Machado, sempre irônico e sem deixar passar nada, faz comentários críticos sobre essa necessidade de enquadramento em estilos de época, na própria obra. Vale ressaltar que esses comentários são sutis, quase que despercebidos, pois são feitos no meio da trama, como pode ser observado no seguinte fragmento do capítulo XIV, das Memórias Póstumas de Brás Cubas, em que Brás Cubas narra o seu primeiro beijo, criticando o Romantismo e o Realismo:

(...) Como ostentasse certa arrogância, não se distinguia bem se era uma criança com fumos de homem, se um homem com ares de menino. Ao cabo, era um lindo garção, lindo e audaz, que entrava na vida de botas e esporas, chicote na mão e sangue nas veias, cavalgando um corcel nervoso, rijo, veloz, como o corcel das antigas baladas, que o romantismo foi buscar ao castelo medieval, para dar com ele nas ruas do nosso século. O pior é que o estafaram a tal ponto que foi preciso deitá-lo à margem, onde o realismo o veio achar, comido de lazeira e vermes e, por compaixão, o transportou para os seus livros.

Logo ao abrir o livro, o leitor se depara com uma página reservada especialmente a ele, de nome AO LEITOR. Nessa página, Machado se apropria do próprio personagem principal – Brás Cubas – para dar a sua palavra inicial à crítica literária. Machado já previa a severa tentativa que a crítica teria ao tentar estabelecer o gênero do livro, se era romance ou não era.

(...) Acresce que a gente grave achará no livro umas aparências de puro romance, ao passo que a gente frívola não achará nele o seu romance usual; ei-lo aí fica privado da estima dos graves e do amor dos frívolos, que são as duas colunas máximas da opinião. Mas eu ainda espero angarias as simpatias da opinião (...).
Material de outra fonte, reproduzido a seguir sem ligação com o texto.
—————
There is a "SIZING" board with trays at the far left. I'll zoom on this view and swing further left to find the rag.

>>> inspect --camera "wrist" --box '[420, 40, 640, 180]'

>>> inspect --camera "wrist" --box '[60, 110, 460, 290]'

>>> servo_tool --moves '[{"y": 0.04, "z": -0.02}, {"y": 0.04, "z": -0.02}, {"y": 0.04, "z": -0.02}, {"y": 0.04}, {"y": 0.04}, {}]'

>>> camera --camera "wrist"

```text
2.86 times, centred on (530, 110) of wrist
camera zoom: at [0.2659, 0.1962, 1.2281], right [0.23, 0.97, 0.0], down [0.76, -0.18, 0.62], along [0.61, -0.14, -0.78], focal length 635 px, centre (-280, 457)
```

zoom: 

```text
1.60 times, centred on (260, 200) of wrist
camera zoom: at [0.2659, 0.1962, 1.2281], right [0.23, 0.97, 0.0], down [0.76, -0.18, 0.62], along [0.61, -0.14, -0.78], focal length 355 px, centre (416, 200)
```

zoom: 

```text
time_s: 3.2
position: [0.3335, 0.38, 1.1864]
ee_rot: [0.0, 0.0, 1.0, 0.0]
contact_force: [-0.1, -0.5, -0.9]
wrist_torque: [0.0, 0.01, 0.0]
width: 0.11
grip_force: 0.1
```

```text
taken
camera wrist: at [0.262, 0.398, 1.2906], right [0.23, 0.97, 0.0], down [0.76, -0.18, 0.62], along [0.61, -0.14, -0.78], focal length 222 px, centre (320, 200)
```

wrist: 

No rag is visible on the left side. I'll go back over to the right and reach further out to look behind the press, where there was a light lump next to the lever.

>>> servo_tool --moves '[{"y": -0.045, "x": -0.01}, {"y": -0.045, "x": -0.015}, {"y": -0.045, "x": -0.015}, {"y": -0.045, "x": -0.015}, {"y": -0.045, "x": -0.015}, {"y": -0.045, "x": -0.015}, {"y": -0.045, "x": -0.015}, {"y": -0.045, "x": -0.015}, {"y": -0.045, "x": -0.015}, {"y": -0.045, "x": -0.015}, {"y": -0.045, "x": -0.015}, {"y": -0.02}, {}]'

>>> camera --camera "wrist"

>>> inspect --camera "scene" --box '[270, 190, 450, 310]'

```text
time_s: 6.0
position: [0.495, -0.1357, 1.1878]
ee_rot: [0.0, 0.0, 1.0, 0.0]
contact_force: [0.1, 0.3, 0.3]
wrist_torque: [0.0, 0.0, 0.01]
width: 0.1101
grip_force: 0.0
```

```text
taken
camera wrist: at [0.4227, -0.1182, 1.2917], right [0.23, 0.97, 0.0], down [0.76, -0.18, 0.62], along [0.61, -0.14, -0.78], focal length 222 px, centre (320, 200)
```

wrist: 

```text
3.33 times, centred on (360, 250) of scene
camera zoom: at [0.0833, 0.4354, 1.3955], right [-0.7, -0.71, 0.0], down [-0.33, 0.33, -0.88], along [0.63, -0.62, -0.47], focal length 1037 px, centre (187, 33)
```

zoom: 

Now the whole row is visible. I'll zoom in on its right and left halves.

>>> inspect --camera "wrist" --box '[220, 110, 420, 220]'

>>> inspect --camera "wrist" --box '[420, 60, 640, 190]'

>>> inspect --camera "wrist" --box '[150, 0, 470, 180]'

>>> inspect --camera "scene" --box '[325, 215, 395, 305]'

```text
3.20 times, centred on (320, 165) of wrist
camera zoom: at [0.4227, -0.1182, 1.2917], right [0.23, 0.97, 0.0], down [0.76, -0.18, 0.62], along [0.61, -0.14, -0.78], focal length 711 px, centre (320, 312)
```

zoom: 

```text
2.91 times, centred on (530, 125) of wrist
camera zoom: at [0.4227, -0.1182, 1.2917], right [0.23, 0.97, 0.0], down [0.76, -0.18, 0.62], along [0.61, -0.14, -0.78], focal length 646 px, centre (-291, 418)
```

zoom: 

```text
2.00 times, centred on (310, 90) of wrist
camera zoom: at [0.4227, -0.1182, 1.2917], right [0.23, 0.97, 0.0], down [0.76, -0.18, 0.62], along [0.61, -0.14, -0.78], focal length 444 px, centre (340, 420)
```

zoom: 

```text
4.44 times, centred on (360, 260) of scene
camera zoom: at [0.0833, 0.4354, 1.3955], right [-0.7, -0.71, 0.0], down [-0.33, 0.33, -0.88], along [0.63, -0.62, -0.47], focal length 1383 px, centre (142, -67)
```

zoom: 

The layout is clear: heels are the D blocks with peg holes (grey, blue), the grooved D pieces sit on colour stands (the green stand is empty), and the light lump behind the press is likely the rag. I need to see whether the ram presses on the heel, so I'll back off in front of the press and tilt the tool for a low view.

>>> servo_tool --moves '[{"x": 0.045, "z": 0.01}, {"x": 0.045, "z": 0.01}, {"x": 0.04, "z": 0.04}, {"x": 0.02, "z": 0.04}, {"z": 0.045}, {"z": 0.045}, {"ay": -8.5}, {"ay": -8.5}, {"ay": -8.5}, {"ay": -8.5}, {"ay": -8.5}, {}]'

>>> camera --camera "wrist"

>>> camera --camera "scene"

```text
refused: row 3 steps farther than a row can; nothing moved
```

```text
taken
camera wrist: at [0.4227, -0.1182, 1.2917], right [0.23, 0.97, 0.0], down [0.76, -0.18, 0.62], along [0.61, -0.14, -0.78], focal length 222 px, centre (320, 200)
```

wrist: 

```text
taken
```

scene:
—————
Acontece que há uma ruptura com todos os gêneros tradicionais, como busca da criação do próprio gênero – gênero sui generis - comprovando mais uma vez a intenção proposital do autor de não seguir o cânon. Segundo ele, a obra de arte deveria seguir as suas próprias regras, mostrando que o escritor é um ser autônomo. Ele mostra sua irreverência, não querendo saber se o livro vai ter menos de cinco leitores, se vão falar da forma de sua narrativa, se vão especular sobre seu gênero, e muito menos se vão gostar do livro:

(...) A obra em si mesma é tudo: se te agradar, fino leitor, pago-me da tarefa; se não te agradar, pago-te com um piparote e, adeus.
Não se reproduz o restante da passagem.